Titel: Re:Was ist Fleischqualität?
Beitrag von: heidjer am 12.12.03, 10:52
Hallo alle Zusammen!
Nach meiner Definition über Fleischqualität, geht es nicht ausschließlich um Geschmack und Beschaffenheit. Ein wichtiger Faktor ist die Wertschätzung, die das Fleisch als Lebensmittel für den jeweiligen Konsumenten geniest. Da diese Wertschätzung aber bei jedem Billigprodukt zwangsläufig irgendwann einmal verloren geht, geht auch die Relation Fleisch- Qualität mit den sinkenden Preisen der Großanbieter auf rein struktuelle Maßstäbe über. Ein Produkt, das durch die Weise seiner Herstellung überzeugt( Haltung, Fütterung,etc ) wird in der Regel auch durch seine Qualität überzeugen. Jeder, der schon einmal das Fleisch eines extensiv und gut gemästeten Schweines genossen hat wird mir in diesem Punkt zustimmen. Diesen Ansätzen steht aber die wirtschaftliche Situation der Verbraucher gegenüber, die in einer Zeit der agressiven Werbung und der Propagierung des geilen Geizes suggeriert wird, dass alles was billig ist auch gut ist. Jeder von uns weiss aber, das eine ständige Kostenreduzierung in der Fleischproduktion zu Zwängen führt, die kaum ein gewissenhafter Produzent noch mit ruhigem Gewissen vertreten kann und will. Fleisch ist kein Produkt, das man in Bangla Desch von Kindern produzieren lassen kann. Daher sollte keiner die Konfrontation scheuen und seine Qualitätsgedanken in der breiten Masse der Öffentlichkeit publizieren. Vieleicht kommen wir, in mühsamer Kleinarbeit, zu einer dem Lebensmittel Fleisch angemessenen Wertschätzung und zu einer angemessenen Würdigung des Begriffs " Fleischqualität".
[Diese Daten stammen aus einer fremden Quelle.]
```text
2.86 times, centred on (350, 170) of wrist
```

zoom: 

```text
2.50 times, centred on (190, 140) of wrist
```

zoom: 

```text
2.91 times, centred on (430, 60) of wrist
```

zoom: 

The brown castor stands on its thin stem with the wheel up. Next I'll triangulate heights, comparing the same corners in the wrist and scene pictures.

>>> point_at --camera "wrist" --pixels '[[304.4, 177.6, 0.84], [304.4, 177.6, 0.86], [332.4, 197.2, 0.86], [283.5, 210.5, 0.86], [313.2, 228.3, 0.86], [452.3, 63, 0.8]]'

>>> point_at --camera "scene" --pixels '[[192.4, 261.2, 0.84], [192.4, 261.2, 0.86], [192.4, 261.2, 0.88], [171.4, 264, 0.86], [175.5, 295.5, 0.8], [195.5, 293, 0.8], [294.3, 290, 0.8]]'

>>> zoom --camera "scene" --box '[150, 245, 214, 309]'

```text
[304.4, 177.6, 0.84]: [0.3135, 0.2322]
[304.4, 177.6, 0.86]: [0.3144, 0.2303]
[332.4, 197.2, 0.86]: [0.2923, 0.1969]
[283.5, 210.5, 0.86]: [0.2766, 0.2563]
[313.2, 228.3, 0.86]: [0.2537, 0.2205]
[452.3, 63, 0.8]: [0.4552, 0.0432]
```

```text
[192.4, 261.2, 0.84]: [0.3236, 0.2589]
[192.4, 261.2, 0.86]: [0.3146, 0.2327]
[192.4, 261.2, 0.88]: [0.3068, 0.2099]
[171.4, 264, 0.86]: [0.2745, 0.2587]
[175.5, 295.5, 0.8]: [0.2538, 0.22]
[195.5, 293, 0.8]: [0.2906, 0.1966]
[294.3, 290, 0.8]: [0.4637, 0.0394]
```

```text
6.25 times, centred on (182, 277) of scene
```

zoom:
Eine besinnliche Adventszeit wünscht allen
der Heidjer
Titel: Re:Was ist Fleischqualität?
Beitrag von: heidjer am 12.12.03, 10:55
Hoffentlich sagt keiner " Heidjer, Thema verfehlt".  Setzen, 6.
Titel: Re:Was ist Fleischqualität?
Beitrag von: Werner am 12.12.03, 11:11
Heidjer.

Thema


der schon einmal das Fleisch eines extensiv und gut gemästeten Schweines genossen hat wird mir in diesem Punkt zustimmen.

sehr gut getroffen.

setzen 1
Titel: Re:Was ist Fleischqualität?
Beitrag von: Mirjam am 12.12.03, 11:16
Nein Heidjer,

nicht setzen 6.

Aber es gibt verschiedene Ansätze:

Herkunftssicherung
Qualitätssicherung
Gütefleischprogramme und
Bio-Fleischprogramme

Wenn man in die "puristische" Definition von Qualität geht - ist dies das Ergebnis oder die Summe aller wertgebenden und meßbaren Eigenschaften (die auch bezahlt werden!)

Hier bei ist Qualität eben nicht immer "gut" - es gibt

schlechte und gute Qualitäten,
niedrige und hohe Qualitätsstandards
UND:
Verarbeiter- und Verbraucheransprüche usw.
Edelgastronomie und "Hausmanns"ansprüche
für Altenheime und für Babynahrung ...

also: Verschiedene - es gibt keine absolute Qualität!

QS - ist in dem Sinne kein Qualitätsmanagementprogramm für den Landwirt sondern eher ein SICHERUNGSsprogramm für die Weiterverarbeitung - wenn das (auch so mancher der das propagiert mal kapieren würde, wären wir einen Schritt weiter).
(Qualitätssicherung ist EIN Element des Qualitätsmanagements).

Warum? Die Fleischqualität wird durch verschiedene Faktoren - Cara hat sie schön genannt - beeinflußt:

Rasse: Sehr unterschiedliche Daten an inter-, intramuskulärem oder subkutanen Fett

Alter: Gewebestärke, Sehnenanteil, Inhaltsstoffe ..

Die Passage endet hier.